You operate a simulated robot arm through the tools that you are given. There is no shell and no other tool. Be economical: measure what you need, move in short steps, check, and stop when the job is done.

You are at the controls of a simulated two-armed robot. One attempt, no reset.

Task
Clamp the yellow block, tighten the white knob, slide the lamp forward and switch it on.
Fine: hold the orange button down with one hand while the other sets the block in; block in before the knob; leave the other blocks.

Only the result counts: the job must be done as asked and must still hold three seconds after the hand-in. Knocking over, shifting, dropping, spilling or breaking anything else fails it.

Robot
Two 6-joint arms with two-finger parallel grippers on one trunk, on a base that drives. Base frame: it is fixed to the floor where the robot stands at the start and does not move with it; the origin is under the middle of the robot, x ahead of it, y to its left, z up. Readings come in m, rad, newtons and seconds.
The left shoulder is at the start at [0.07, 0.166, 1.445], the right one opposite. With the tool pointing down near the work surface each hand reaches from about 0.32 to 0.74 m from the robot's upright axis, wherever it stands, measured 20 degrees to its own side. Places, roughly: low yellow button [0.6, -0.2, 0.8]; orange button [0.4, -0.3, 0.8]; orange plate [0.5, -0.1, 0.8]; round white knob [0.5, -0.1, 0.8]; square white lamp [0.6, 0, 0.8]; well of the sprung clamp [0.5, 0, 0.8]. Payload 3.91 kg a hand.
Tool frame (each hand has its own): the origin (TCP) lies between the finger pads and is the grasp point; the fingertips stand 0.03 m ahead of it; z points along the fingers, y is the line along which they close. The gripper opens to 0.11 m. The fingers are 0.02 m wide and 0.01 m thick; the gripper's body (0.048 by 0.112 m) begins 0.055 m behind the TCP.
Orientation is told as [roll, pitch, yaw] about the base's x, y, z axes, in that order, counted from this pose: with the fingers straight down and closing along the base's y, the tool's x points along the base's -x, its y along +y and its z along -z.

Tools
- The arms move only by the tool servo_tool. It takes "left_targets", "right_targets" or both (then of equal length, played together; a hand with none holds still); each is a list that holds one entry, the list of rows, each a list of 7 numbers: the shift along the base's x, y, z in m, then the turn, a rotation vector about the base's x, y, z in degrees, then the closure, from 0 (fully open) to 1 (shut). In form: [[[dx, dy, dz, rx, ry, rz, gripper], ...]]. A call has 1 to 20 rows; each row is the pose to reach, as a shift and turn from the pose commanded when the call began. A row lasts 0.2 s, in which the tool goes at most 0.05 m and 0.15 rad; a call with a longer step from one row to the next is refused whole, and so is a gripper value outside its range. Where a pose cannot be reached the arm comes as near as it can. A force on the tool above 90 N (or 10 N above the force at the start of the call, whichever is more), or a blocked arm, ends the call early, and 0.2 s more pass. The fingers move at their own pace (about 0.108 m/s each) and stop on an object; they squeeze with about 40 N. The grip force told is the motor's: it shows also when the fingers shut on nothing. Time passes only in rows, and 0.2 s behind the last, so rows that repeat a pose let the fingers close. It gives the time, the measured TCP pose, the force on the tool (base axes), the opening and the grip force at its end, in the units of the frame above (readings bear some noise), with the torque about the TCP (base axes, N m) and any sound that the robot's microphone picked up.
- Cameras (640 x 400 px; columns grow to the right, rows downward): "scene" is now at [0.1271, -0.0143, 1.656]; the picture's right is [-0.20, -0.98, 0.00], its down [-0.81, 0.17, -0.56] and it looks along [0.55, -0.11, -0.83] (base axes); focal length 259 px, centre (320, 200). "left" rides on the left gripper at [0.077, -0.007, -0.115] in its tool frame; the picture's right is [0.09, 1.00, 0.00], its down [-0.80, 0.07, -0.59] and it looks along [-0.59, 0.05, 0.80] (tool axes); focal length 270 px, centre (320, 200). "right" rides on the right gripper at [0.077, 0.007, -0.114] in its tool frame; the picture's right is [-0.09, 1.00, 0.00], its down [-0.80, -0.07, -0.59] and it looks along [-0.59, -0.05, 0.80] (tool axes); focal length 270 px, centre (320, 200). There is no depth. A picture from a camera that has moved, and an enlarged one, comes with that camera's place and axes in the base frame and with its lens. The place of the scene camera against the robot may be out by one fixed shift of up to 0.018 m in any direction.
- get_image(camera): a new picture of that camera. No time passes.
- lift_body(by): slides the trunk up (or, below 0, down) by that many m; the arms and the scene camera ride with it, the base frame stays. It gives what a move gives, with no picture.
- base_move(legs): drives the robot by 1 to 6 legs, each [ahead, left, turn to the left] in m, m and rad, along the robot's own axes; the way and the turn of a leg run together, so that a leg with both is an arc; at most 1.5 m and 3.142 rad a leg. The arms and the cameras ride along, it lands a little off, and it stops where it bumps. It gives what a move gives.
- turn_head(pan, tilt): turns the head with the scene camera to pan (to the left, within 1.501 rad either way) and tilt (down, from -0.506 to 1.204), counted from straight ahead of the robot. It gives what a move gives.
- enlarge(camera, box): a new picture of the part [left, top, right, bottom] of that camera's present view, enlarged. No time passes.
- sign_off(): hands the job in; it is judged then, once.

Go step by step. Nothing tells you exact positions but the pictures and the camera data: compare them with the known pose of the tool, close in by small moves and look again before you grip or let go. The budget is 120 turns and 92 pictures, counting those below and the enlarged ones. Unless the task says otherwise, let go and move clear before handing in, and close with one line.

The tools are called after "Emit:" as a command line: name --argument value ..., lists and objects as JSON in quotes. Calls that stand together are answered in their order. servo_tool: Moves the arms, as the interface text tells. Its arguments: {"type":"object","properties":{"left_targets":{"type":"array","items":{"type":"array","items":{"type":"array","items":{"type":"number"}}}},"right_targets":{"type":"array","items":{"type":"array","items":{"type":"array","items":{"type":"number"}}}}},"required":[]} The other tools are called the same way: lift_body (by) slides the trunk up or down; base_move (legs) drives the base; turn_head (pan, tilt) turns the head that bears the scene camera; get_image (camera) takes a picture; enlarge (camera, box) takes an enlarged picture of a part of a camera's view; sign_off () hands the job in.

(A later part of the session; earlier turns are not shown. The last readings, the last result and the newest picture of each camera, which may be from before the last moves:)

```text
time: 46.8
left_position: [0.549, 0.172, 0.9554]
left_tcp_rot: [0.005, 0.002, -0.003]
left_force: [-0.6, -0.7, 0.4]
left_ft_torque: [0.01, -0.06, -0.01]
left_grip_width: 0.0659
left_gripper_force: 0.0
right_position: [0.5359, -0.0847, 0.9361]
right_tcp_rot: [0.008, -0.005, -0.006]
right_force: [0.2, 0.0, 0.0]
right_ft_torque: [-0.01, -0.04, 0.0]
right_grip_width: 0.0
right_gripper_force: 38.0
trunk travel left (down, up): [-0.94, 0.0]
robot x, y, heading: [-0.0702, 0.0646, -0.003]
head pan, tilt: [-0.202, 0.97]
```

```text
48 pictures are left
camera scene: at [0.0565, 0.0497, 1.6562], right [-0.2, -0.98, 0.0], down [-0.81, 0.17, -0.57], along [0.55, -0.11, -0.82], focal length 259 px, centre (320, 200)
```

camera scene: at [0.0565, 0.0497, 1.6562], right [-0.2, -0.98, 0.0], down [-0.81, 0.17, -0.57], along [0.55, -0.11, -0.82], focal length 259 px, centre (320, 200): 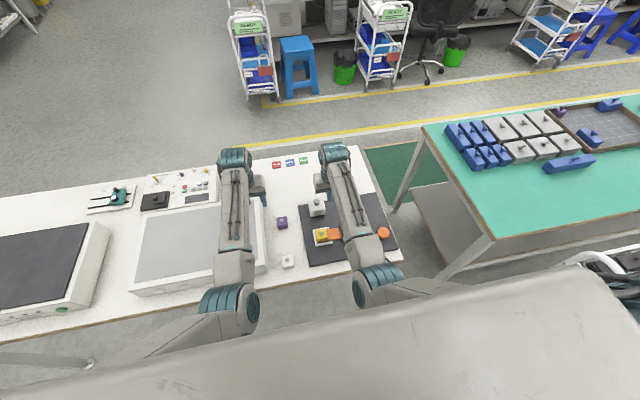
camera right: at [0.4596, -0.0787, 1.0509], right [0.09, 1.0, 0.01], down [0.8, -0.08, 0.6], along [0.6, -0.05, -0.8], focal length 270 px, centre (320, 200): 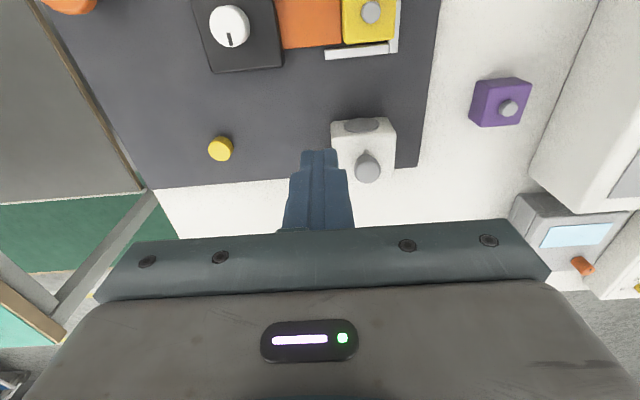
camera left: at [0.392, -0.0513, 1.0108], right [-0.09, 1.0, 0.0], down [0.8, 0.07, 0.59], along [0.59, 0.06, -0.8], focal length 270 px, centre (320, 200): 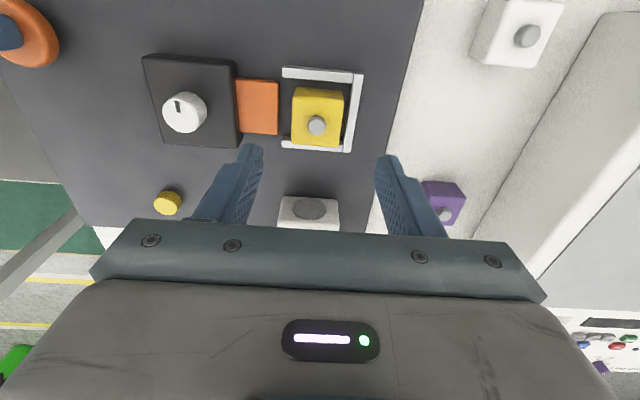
·····
Leave out the pictures and print every line of the data exactly. Put each line that is not blank into a JSON list as a string.

[
  "You operate a simulated robot arm through the tools that you are given. There is no shell and no other tool. Be economical: measure what you need, move in short steps, check, and stop when the job is done.",
  "You are at the controls of a simulated two-armed robot. One attempt, no reset.",
  "Task",
  "Clamp the yellow block, tighten the white knob, slide the lamp forward and switch it on.",
  "Fine: hold the orange button down with one hand while the other sets the block in; block in before the knob; leave the other blocks.",
  "Only the result counts: the job must be done as asked and must still hold three seconds after the hand-in. Knocking over, shifting, dropping, spilling or breaking anything else fails it.",
  "Robot",
  "Two 6-joint arms with two-finger parallel grippers on one trunk, on a base that drives. Base frame: it is fixed to the floor where the robot stands at the start and does not move with it; the origin is under the middle of the robot, x ahead of it, y to its left, z up. Readings come in m, rad, newtons and seconds.",
  "The left shoulder is at the start at [0.07, 0.166, 1.445], the right one opposite. With the tool pointing down near the work surface each hand reaches from about 0.32 to 0.74 m from the robot's upright axis, wherever it stands, measured 20 degrees to its own side. Places, roughly: low yellow button [0.6, -0.2, 0.8]; orange button [0.4, -0.3, 0.8]; orange plate [0.5, -0.1, 0.8]; round white knob [0.5, -0.1, 0.8]; square white lamp [0.6, 0, 0.8]; well of the sprung clamp [0.5, 0, 0.8]. Payload 3.91 kg a hand.",
  "Tool frame (each hand has its own): the origin (TCP) lies between the finger pads and is the grasp point; the fingertips stand 0.03 m ahead of it; z points along the fingers, y is the line along which they close. The gripper opens to 0.11 m. The fingers are 0.02 m wide and 0.01 m thick; the gripper's body (0.048 by 0.112 m) begins 0.055 m behind the TCP.",
  "Orientation is told as [roll, pitch, yaw] about the base's x, y, z axes, in that order, counted from this pose: with the fingers straight down and closing along the base's y, the tool's x points along the base's -x, its y along +y and its z along -z.",
  "Tools",
  "- The arms move only by the tool servo_tool. It takes \"left_targets\", \"right_targets\" or both (then of equal length, played together; a hand with none holds still); each is a list that holds one entry, the list of rows, each a list of 7 numbers: the shift along the base's x, y, z in m, then the turn, a rotation vector about the base's x, y, z in degrees, then the closure, from 0 (fully open) to 1 (shut). In form: [[[dx, dy, dz, rx, ry, rz, gripper], ...]]. A call has 1 to 20 rows; each row is the pose to reach, as a shift and turn from the pose commanded when the call began. A row lasts 0.2 s, in which the tool goes at most 0.05 m and 0.15 rad; a call with a longer step from one row to the next is refused whole, and so is a gripper value outside its range. Where a pose cannot be reached the arm comes as near as it can. A force on the tool above 90 N (or 10 N above the force at the start of the call, whichever is more), or a blocked arm, ends the call early, and 0.2 s more pass. The fingers move at their own pace (about 0.108 m/s each) and stop on an object; they squeeze with about 40 N. The grip force told is the motor's: it shows also when the fingers shut on nothing. Time passes only in rows, and 0.2 s behind the last, so rows that repeat a pose let the fingers close. It gives the time, the measured TCP pose, the force on the tool (base axes), the opening and the grip force at its end, in the units of the frame above (readings bear some noise), with the torque about the TCP (base axes, N m) and any sound that the robot's microphone picked up.",
  "- Cameras (640 x 400 px; columns grow to the right, rows downward): \"scene\" is now at [0.1271, -0.0143, 1.656]; the picture's right is [-0.20, -0.98, 0.00], its down [-0.81, 0.17, -0.56] and it looks along [0.55, -0.11, -0.83] (base axes); focal length 259 px, centre (320, 200). \"left\" rides on the left gripper at [0.077, -0.007, -0.115] in its tool frame; the picture's right is [0.09, 1.00, 0.00], its down [-0.80, 0.07, -0.59] and it looks along [-0.59, 0.05, 0.80] (tool axes); focal length 270 px, centre (320, 200). \"right\" rides on the right gripper at [0.077, 0.007, -0.114] in its tool frame; the picture's right is [-0.09, 1.00, 0.00], its down [-0.80, -0.07, -0.59] and it looks along [-0.59, -0.05, 0.80] (tool axes); focal length 270 px, centre (320, 200). There is no depth. A picture from a camera that has moved, and an enlarged one, comes with that camera's place and axes in the base frame and with its lens. The place of the scene camera against the robot may be out by one fixed shift of up to 0.018 m in any direction.",
  "- get_image(camera): a new picture of that camera. No time passes.",
  "- lift_body(by): slides the trunk up (or, below 0, down) by that many m; the arms and the scene camera ride with it, the base frame stays. It gives what a move gives, with no picture.",
  "- base_move(legs): drives the robot by 1 to 6 legs, each [ahead, left, turn to the left] in m, m and rad, along the robot's own axes; the way and the turn of a leg run together, so that a leg with both is an arc; at most 1.5 m and 3.142 rad a leg. The arms and the cameras ride along, it lands a little off, and it stops where it bumps. It gives what a move gives.",
  "- turn_head(pan, tilt): turns the head with the scene camera to pan (to the left, within 1.501 rad either way) and tilt (down, from -0.506 to 1.204), counted from straight ahead of the robot. It gives what a move gives.",
  "- enlarge(camera, box): a new picture of the part [left, top, right, bottom] of that camera's present view, enlarged. No time passes.",
  "- sign_off(): hands the job in; it is judged then, once.",
  "Go step by step. Nothing tells you exact positions but the pictures and the camera data: compare them with the known pose of the tool, close in by small moves and look again before you grip or let go. The budget is 120 turns and 92 pictures, counting those below and the enlarged ones. Unless the task says otherwise, let go and move clear before handing in, and close with one line.",
  "The tools are called after \"Emit:\" as a command line: name --argument value ..., lists and objects as JSON in quotes. Calls that stand together are answered in their order. servo_tool: Moves the arms, as the interface text tells. Its arguments: {\"type\":\"object\",\"properties\":{\"left_targets\":{\"type\":\"array\",\"items\":{\"type\":\"array\",\"items\":{\"type\":\"array\",\"items\":{\"type\":\"number\"}}}},\"right_targets\":{\"type\":\"array\",\"items\":{\"type\":\"array\",\"items\":{\"type\":\"array\",\"items\":{\"type\":\"number\"}}}}},\"required\":[]} The other tools are called the same way: lift_body (by) slides the trunk up or down; base_move (legs) drives the base; turn_head (pan, tilt) turns the head that bears the scene camera; get_image (camera) takes a picture; enlarge (camera, box) takes an enlarged picture of a part of a camera's view; sign_off () hands the job in.",
  "(A later part of the session; earlier turns are not shown. The last readings, the last result and the newest picture of each camera, which may be from before the last moves:)",
  "```text",
  "time: 46.8",
  "left_position: [0.549, 0.172, 0.9554]",
  "left_tcp_rot: [0.005, 0.002, -0.003]",
  "left_force: [-0.6, -0.7, 0.4]",
  "left_ft_torque: [0.01, -0.06, -0.01]",
  "left_grip_width: 0.0659",
  "left_gripper_force: 0.0",
  "right_position: [0.5359, -0.0847, 0.9361]",
  "right_tcp_rot: [0.008, -0.005, -0.006]",
  "right_force: [0.2, 0.0, 0.0]",
  "right_ft_torque: [-0.01, -0.04, 0.0]",
  "right_grip_width: 0.0",
  "right_gripper_force: 38.0",
  "trunk travel left (down, up): [-0.94, 0.0]",
  "robot x, y, heading: [-0.0702, 0.0646, -0.003]",
  "head pan, tilt: [-0.202, 0.97]",
  "```",
  "```text",
  "48 pictures are left",
  "camera scene: at [0.0565, 0.0497, 1.6562], right [-0.2, -0.98, 0.0], down [-0.81, 0.17, -0.57], along [0.55, -0.11, -0.82], focal length 259 px, centre (320, 200)",
  "```",
  "camera scene: at [0.0565, 0.0497, 1.6562], right [-0.2, -0.98, 0.0], down [-0.81, 0.17, -0.57], along [0.55, -0.11, -0.82], focal length 259 px, centre (320, 200): ",
  "camera right: at [0.4596, -0.0787, 1.0509], right [0.09, 1.0, 0.01], down [0.8, -0.08, 0.6], along [0.6, -0.05, -0.8], focal length 270 px, centre (320, 200): ",
  "camera left: at [0.392, -0.0513, 1.0108], right [-0.09, 1.0, 0.0], down [0.8, 0.07, 0.59], along [0.59, 0.06, -0.8], focal length 270 px, centre (320, 200): "
]